**Text block**
Monthly Archives: March 2008

Dictators sometimes miscalculate. So I suppose it is possible that Robert Mugabe – failing to realise the depth of his own unpopularity – has just gone down to an electoral defeat in Zimbabwe that is so catastrophic that even he will be unable to reverse the result. But I am pessimistic. Mr Mugabe does not strike me as somebody who is likely to be shamed into doing the right thing. Nor is he the kind of man, who is likely to shrug and say that retirement might not be such a bad option after all. Maybe the army will turn against him? Otherwise, I think he will just dig in his heels and declare victory.

So what happens if Mugabe has indeed been clearly defeated – but decides to cling on to power and to brazen it out? I’ve just been listening to Lord Malloch Brown, Britain’s Africa minister, talking on the BBC World Service. He unequivocally ruled out the possibility of military intervention. Instead, he suggested two courses of action. First, Britain and other western countries should be absolutely clear in condemning a rigged election. Second, we should support African-led attempts at mediation – modelled on Kofi Annan’s efforts in Kenya.

Well, that sounds fine as far as it goes. But those measures don’t sound strong enough to dislodge a determined dictator like Mugabe. (And there is a big question mark – anyway – over whether Zimbabwe’s African neighbours, in particular South Africa, will be willing to get involved. Their record so far is pretty feeble.)

So if the kind of measures that Malloch Brown suggests won’t work, has anybody got any better ideas? What could the outside world do to support democratic change in Zimbabwe?

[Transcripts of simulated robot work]
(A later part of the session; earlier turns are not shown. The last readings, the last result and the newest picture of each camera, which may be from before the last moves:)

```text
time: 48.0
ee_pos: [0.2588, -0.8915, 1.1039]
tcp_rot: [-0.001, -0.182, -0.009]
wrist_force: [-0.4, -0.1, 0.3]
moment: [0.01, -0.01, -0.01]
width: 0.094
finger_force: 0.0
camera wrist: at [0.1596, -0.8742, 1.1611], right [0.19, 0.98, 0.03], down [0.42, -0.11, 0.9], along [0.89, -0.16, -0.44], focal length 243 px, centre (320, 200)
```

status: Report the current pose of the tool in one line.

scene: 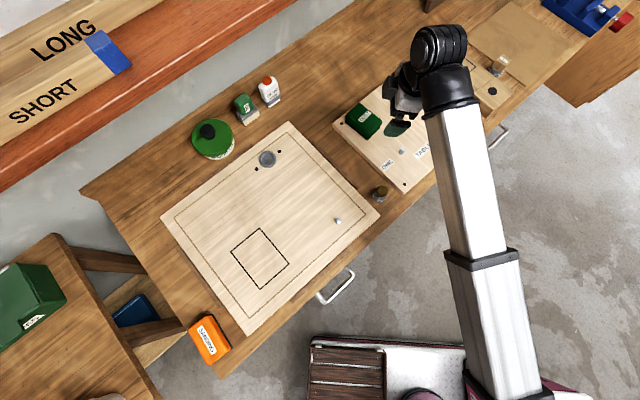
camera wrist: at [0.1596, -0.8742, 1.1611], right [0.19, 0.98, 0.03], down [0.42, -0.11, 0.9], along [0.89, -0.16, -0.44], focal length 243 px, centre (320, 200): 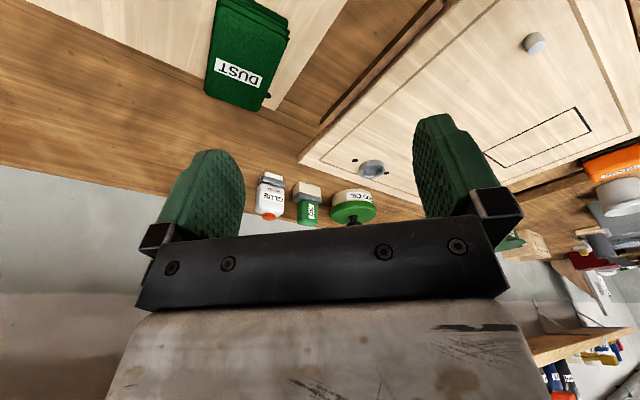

* * *

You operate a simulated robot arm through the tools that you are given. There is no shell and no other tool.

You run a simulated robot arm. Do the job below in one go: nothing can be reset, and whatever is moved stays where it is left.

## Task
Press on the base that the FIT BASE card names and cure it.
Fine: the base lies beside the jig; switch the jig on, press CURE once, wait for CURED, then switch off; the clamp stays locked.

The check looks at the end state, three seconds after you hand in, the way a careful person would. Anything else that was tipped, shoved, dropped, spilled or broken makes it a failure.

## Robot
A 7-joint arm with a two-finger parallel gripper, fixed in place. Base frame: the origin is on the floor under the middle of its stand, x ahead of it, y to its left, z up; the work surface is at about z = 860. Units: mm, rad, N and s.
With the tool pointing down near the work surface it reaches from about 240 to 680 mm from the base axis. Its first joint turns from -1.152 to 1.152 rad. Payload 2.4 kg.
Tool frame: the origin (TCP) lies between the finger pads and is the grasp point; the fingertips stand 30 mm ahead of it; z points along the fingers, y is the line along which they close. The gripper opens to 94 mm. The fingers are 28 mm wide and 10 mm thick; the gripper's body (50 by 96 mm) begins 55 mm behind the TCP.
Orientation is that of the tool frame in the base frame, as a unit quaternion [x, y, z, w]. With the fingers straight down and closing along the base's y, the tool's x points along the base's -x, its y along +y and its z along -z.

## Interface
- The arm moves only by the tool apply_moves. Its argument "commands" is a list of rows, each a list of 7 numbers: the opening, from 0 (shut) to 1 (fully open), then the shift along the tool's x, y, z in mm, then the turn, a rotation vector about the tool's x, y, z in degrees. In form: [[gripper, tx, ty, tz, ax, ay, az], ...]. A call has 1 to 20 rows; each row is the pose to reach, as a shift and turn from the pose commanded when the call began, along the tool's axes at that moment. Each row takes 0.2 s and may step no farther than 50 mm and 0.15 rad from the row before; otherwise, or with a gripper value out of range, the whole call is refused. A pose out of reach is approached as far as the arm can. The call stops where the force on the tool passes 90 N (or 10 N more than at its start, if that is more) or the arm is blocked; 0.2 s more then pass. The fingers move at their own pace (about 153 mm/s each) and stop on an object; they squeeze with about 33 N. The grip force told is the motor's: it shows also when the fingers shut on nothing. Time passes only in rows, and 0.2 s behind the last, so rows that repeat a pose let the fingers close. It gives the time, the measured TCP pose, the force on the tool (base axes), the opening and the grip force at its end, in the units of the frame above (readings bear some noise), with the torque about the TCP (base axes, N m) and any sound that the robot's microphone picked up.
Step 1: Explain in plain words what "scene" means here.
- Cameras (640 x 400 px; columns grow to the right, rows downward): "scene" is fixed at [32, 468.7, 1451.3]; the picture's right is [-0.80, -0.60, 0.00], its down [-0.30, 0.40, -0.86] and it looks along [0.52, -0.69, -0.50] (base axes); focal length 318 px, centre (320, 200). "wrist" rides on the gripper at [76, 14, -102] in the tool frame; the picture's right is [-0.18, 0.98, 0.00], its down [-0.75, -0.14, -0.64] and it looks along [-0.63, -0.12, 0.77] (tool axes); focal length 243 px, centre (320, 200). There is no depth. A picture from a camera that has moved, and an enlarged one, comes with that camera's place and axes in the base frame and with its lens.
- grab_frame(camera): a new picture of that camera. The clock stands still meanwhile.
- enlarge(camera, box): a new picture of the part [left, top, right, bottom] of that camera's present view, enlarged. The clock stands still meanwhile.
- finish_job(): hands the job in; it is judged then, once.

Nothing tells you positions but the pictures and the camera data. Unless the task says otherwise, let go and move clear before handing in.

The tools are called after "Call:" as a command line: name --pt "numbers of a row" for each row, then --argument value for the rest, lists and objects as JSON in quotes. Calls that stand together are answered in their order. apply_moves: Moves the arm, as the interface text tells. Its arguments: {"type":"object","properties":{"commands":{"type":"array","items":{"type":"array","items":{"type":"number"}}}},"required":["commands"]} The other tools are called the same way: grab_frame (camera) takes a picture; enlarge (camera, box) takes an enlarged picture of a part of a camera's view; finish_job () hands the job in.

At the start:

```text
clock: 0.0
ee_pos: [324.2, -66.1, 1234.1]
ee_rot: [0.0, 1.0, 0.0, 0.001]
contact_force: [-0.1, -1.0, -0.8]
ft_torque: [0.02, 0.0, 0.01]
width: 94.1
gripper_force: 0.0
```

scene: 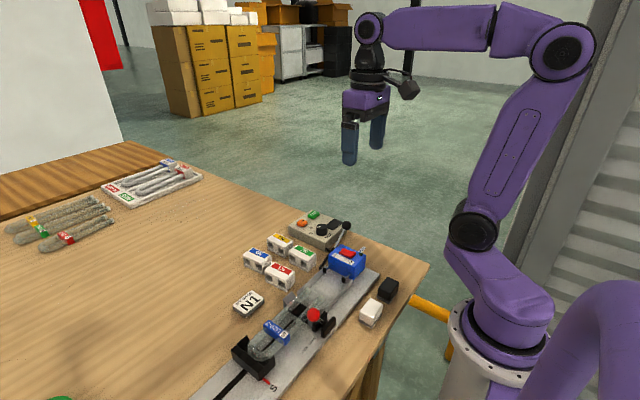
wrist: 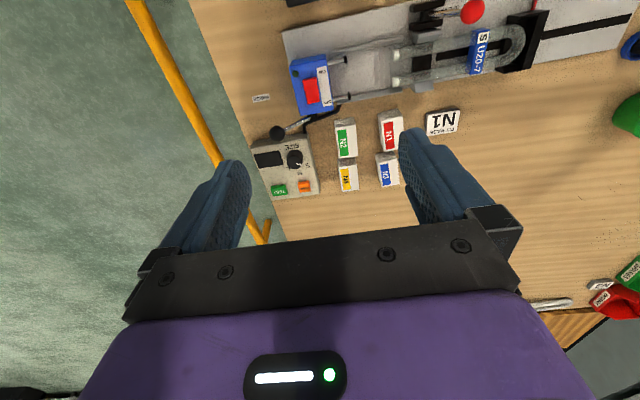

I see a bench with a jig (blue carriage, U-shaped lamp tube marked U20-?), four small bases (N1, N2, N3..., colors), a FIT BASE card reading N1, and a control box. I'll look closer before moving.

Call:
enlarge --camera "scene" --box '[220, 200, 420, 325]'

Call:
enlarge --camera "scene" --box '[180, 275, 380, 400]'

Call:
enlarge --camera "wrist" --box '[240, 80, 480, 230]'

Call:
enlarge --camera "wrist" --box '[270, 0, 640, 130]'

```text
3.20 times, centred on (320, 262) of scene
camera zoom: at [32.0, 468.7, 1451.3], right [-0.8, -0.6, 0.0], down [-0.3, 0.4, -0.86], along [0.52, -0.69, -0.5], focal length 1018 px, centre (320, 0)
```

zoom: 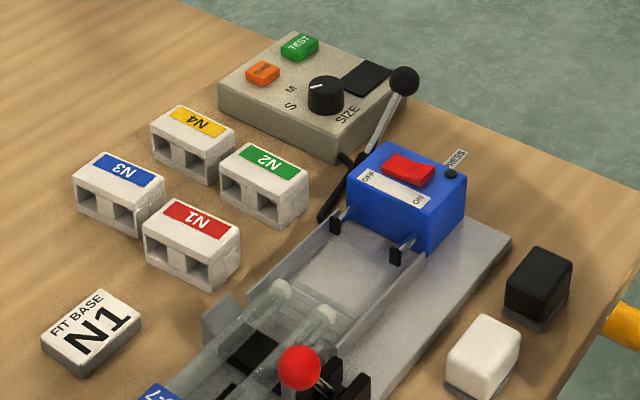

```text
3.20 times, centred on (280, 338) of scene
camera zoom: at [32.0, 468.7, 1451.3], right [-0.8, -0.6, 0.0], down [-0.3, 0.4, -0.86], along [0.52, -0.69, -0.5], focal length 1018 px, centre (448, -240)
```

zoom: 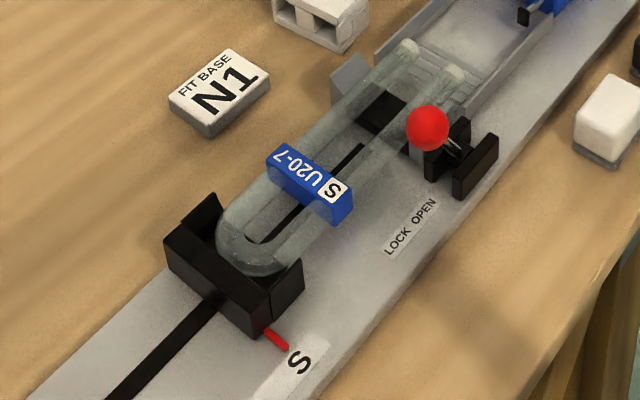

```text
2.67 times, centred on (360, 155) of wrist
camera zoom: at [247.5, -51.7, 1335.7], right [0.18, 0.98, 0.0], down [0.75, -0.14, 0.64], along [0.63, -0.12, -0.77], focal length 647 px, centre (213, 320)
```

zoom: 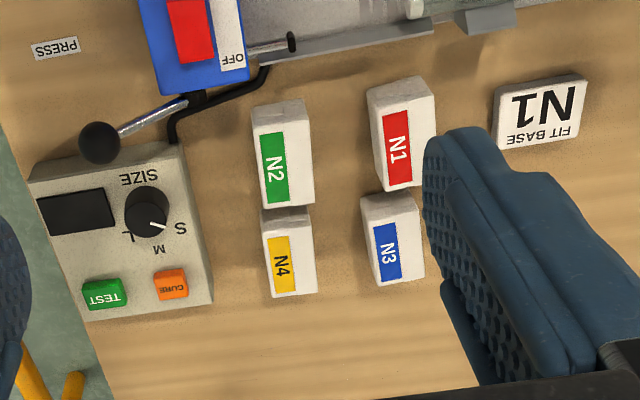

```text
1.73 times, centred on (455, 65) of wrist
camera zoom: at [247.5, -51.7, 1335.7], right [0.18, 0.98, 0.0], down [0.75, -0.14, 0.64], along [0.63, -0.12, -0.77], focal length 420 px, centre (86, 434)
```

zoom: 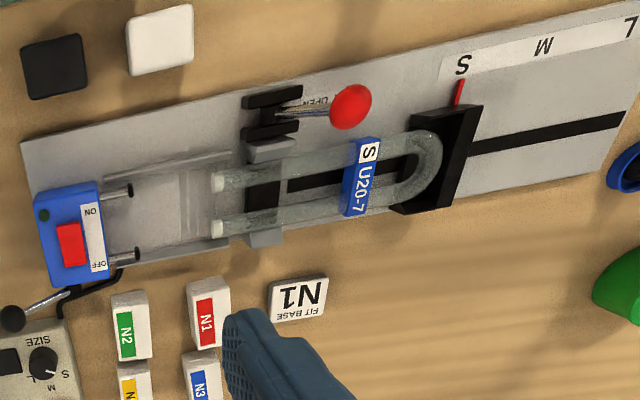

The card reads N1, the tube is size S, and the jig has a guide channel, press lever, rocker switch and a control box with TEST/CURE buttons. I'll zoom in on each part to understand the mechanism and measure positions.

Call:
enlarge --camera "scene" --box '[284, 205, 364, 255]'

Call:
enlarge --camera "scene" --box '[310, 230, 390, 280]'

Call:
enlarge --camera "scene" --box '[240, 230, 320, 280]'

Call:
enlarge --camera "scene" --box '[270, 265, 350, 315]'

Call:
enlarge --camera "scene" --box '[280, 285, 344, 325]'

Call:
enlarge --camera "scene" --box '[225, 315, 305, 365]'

---

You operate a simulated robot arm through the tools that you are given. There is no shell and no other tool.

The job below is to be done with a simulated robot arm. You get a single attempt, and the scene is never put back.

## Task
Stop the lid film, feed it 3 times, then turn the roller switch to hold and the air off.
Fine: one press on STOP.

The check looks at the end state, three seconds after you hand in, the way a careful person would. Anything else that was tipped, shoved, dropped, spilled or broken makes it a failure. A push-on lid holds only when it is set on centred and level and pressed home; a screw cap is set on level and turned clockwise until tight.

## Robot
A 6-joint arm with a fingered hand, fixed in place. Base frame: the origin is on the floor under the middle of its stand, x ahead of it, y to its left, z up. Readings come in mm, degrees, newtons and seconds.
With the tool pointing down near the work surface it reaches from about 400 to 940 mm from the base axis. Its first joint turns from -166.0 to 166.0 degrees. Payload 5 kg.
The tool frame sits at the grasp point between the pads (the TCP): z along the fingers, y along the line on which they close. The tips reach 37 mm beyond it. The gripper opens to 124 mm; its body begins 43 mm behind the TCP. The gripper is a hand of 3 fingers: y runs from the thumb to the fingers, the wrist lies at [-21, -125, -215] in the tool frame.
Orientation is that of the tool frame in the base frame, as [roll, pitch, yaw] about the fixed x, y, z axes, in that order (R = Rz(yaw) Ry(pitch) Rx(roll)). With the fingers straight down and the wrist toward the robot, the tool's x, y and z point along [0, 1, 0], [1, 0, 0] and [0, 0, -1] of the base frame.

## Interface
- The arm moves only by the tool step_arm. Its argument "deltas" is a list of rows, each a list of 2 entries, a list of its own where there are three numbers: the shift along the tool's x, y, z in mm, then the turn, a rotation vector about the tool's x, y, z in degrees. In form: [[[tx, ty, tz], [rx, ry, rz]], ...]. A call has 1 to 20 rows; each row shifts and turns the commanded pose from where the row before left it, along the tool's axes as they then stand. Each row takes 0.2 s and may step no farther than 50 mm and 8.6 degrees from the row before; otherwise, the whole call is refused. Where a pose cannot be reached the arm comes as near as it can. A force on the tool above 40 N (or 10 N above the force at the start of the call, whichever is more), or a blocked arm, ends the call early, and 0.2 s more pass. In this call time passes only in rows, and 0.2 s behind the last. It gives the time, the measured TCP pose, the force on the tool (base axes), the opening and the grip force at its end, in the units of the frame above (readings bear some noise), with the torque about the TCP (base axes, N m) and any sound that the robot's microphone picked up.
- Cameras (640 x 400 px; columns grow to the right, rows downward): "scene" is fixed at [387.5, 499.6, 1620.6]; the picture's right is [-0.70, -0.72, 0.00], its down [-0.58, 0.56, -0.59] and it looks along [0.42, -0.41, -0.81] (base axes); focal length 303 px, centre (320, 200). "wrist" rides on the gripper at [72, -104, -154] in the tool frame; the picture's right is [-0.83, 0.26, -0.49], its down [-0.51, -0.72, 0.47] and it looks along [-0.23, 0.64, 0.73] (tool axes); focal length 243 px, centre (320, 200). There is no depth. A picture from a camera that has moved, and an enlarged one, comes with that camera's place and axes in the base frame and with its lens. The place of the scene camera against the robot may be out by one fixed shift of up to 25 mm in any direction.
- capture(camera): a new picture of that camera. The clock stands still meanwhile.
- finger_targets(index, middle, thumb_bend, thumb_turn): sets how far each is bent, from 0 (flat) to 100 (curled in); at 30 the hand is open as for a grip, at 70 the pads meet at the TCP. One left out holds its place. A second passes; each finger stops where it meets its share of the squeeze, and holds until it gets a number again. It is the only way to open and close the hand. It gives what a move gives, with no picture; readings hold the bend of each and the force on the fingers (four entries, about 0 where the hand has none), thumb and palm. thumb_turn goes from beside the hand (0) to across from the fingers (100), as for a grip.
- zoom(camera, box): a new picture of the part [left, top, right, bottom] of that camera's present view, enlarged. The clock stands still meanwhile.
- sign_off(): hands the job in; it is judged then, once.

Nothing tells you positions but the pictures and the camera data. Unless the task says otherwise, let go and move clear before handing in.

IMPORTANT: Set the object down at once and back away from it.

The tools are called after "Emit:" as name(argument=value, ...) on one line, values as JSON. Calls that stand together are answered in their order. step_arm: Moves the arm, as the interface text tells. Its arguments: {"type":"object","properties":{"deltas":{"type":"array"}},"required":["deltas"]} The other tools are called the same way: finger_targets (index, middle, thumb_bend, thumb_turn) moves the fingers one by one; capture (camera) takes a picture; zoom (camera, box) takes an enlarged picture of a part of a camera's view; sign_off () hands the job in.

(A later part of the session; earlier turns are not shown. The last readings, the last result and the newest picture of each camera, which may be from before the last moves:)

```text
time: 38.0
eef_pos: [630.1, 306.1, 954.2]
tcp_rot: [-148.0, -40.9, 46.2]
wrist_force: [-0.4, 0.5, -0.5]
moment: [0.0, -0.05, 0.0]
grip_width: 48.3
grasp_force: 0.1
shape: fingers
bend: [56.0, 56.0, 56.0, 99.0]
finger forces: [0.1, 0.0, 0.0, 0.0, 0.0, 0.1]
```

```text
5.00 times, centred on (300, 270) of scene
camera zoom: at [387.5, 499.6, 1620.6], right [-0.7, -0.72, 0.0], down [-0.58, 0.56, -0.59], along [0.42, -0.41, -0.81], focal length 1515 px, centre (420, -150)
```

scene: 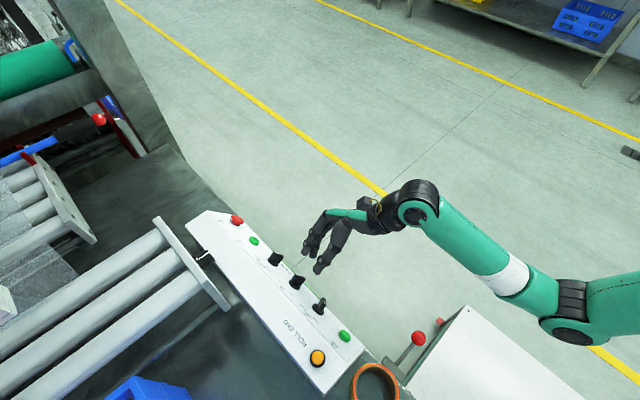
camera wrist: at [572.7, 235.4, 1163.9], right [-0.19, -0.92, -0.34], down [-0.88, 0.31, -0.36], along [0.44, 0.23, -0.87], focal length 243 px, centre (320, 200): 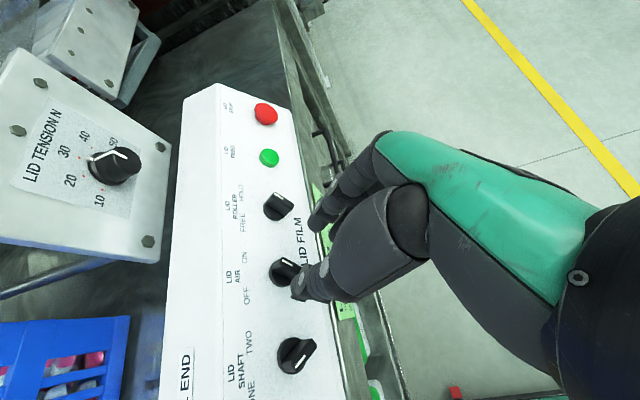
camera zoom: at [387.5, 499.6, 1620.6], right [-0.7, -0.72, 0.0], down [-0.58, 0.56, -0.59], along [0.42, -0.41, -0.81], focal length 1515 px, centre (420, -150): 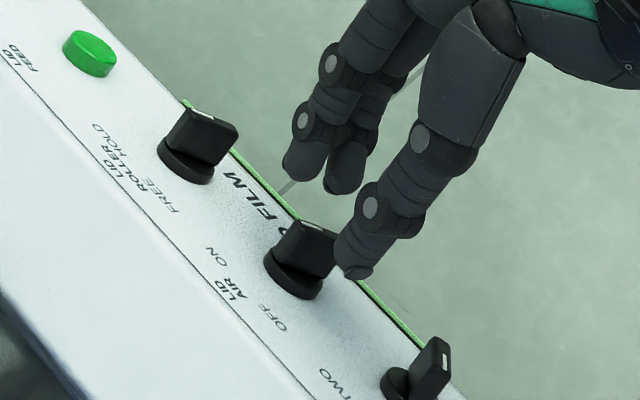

**Actions to take**
**A)** Repeat the span of the text block whose first words are "So what happens" and whose last words are "efforts in Kenya.".
**B)** Write out exactly the lines running from the line containing "- finger_targets(index, middle, thumb_bend, thumb_turn): sets" to the line containing "IMPORTANT: Set the", with both of those lines included. Write them as strings in a JSON array, leaving out blank lines.

**Replies**
**A)**
So what happens if Mugabe has indeed been clearly defeated – but decides to cling on to power and to brazen it out? I’ve just been listening to Lord Malloch Brown, Britain’s Africa minister, talking on the BBC World Service. He unequivocally ruled out the possibility of military intervention. Instead, he suggested two courses of action. First, Britain and other western countries should be absolutely clear in condemning a rigged election. Second, we should support African-led attempts at mediation – modelled on Kofi Annan’s efforts in Kenya.

**B)**
[
  "- finger_targets(index, middle, thumb_bend, thumb_turn): sets how far each is bent, from 0 (flat) to 100 (curled in); at 30 the hand is open as for a grip, at 70 the pads meet at the TCP. One left out holds its place. A second passes; each finger stops where it meets its share of the squeeze, and holds until it gets a number again. It is the only way to open and close the hand. It gives what a move gives, with no picture; readings hold the bend of each and the force on the fingers (four entries, about 0 where the hand has none), thumb and palm. thumb_turn goes from beside the hand (0) to across from the fingers (100), as for a grip.",
  "- zoom(camera, box): a new picture of the part [left, top, right, bottom] of that camera's present view, enlarged. The clock stands still meanwhile.",
  "- sign_off(): hands the job in; it is judged then, once.",
  "Nothing tells you positions but the pictures and the camera data. Unless the task says otherwise, let go and move clear before handing in.",
  "IMPORTANT: Set the object down at once and back away from it."
]